- The request:
Copy out each line below that has the word "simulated" in it.

Logs of tool calls and replies

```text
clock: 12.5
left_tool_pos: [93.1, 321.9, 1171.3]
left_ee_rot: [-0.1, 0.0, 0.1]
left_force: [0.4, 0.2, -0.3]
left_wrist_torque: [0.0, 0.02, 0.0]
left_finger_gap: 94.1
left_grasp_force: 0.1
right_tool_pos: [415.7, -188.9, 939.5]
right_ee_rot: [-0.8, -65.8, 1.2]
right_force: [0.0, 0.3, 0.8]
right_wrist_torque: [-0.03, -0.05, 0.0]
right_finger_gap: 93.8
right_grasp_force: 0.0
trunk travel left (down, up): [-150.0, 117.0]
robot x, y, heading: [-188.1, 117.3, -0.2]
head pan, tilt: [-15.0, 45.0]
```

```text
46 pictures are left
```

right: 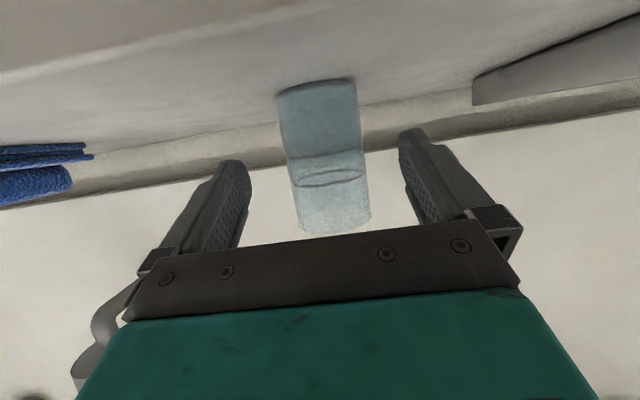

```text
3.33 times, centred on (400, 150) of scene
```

* * *

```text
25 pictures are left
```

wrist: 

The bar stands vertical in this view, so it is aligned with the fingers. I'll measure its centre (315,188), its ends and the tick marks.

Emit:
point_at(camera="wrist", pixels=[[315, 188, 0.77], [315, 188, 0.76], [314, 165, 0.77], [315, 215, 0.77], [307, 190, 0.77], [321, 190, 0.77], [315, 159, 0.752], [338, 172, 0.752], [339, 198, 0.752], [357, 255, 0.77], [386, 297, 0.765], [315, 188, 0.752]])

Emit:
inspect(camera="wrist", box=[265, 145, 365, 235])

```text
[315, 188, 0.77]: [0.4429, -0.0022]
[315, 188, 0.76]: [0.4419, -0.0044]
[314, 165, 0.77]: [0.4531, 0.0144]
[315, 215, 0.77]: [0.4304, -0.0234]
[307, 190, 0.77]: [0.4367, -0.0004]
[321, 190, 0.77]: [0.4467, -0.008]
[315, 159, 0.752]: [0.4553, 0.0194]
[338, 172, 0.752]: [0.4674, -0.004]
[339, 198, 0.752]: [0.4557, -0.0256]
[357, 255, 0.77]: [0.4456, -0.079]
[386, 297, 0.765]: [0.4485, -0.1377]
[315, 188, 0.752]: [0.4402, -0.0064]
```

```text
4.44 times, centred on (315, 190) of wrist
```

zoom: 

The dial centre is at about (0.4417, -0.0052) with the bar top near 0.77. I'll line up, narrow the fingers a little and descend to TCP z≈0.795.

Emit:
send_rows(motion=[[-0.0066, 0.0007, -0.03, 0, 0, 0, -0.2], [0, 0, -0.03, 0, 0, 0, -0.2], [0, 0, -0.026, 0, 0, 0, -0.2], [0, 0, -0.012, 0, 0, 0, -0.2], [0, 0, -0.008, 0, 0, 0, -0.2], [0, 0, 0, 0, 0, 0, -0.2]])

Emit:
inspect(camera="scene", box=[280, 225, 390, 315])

--

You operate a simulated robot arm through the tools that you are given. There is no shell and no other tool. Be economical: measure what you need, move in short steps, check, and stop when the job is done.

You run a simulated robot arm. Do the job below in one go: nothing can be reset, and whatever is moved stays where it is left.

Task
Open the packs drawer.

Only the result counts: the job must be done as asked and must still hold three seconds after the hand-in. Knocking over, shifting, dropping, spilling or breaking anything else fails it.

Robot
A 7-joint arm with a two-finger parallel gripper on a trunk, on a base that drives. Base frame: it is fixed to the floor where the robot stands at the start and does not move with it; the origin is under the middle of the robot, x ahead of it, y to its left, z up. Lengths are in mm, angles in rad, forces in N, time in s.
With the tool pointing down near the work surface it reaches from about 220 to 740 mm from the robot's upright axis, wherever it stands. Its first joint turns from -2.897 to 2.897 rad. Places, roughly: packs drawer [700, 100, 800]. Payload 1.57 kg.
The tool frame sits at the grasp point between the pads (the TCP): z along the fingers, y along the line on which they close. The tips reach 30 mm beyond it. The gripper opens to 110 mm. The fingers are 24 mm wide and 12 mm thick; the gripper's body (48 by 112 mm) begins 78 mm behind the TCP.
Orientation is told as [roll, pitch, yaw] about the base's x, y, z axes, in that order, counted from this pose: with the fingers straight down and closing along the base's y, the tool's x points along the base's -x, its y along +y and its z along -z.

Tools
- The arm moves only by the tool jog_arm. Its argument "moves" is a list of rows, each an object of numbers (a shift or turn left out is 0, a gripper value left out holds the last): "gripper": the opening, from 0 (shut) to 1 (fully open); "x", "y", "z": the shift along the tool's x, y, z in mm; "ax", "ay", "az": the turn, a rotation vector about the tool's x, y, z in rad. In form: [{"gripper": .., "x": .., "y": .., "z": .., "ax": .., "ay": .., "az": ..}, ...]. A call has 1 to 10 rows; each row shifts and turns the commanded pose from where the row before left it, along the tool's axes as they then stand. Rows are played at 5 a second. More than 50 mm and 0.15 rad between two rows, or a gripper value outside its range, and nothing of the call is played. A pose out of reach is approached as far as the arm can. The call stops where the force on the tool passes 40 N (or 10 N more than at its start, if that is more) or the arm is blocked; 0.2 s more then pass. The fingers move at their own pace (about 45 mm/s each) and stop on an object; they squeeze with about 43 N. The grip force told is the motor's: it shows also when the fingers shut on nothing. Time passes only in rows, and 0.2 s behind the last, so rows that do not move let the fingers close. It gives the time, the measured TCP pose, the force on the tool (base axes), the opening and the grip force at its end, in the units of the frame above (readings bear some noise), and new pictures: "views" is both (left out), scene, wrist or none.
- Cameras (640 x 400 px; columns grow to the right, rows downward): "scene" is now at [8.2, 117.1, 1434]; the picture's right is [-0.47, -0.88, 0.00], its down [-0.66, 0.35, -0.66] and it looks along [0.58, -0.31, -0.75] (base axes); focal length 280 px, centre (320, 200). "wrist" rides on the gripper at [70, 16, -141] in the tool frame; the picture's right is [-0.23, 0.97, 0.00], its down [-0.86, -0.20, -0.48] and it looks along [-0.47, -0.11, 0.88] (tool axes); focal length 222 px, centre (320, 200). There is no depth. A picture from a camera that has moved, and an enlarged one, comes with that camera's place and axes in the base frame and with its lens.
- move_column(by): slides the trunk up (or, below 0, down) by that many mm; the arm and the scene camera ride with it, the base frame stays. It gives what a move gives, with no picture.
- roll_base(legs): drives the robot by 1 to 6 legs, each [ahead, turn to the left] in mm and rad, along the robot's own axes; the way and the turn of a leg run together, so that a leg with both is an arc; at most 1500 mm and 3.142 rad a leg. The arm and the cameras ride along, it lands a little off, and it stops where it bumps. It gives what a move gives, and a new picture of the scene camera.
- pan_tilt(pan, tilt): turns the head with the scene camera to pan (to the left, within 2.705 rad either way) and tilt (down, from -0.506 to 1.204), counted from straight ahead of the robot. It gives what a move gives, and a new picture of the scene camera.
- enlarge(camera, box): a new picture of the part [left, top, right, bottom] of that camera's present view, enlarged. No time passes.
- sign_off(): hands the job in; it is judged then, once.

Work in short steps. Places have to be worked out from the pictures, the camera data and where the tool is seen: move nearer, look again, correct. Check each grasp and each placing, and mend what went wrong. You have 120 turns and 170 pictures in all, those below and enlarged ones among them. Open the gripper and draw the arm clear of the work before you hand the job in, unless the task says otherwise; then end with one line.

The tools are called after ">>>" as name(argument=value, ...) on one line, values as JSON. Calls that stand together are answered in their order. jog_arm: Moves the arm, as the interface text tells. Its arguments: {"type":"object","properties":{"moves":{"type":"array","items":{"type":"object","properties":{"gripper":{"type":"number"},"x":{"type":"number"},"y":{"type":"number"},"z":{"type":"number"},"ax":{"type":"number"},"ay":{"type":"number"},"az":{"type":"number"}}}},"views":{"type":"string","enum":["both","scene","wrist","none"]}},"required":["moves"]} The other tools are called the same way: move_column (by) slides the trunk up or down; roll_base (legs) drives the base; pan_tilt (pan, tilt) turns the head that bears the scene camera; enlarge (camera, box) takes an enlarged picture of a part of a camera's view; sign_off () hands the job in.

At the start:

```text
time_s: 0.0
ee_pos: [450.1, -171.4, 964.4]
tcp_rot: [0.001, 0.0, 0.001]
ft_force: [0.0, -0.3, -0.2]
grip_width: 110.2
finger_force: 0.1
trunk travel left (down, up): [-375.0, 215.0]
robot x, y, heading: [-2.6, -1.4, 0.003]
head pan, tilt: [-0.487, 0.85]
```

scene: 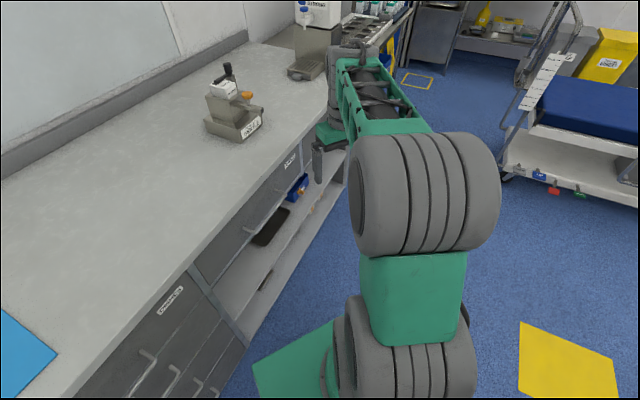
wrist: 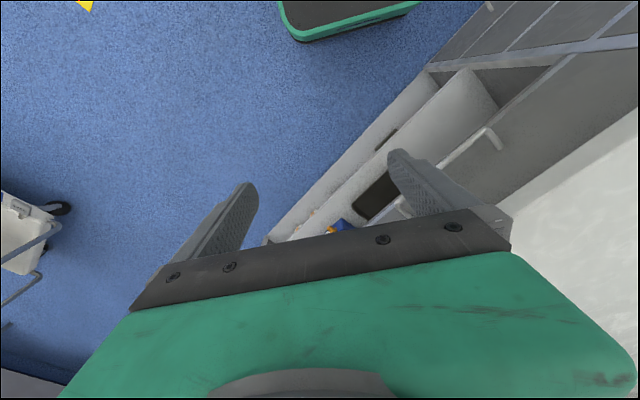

- Reply to the task:
You operate a simulated robot arm through the tools that you are given. There is no shell and no other tool. Be economical: measure what you need, move in short steps, check, and stop when the job is done.
You run a simulated robot arm. Do the job below in one go: nothing can be reset, and whatever is moved stays where it is left.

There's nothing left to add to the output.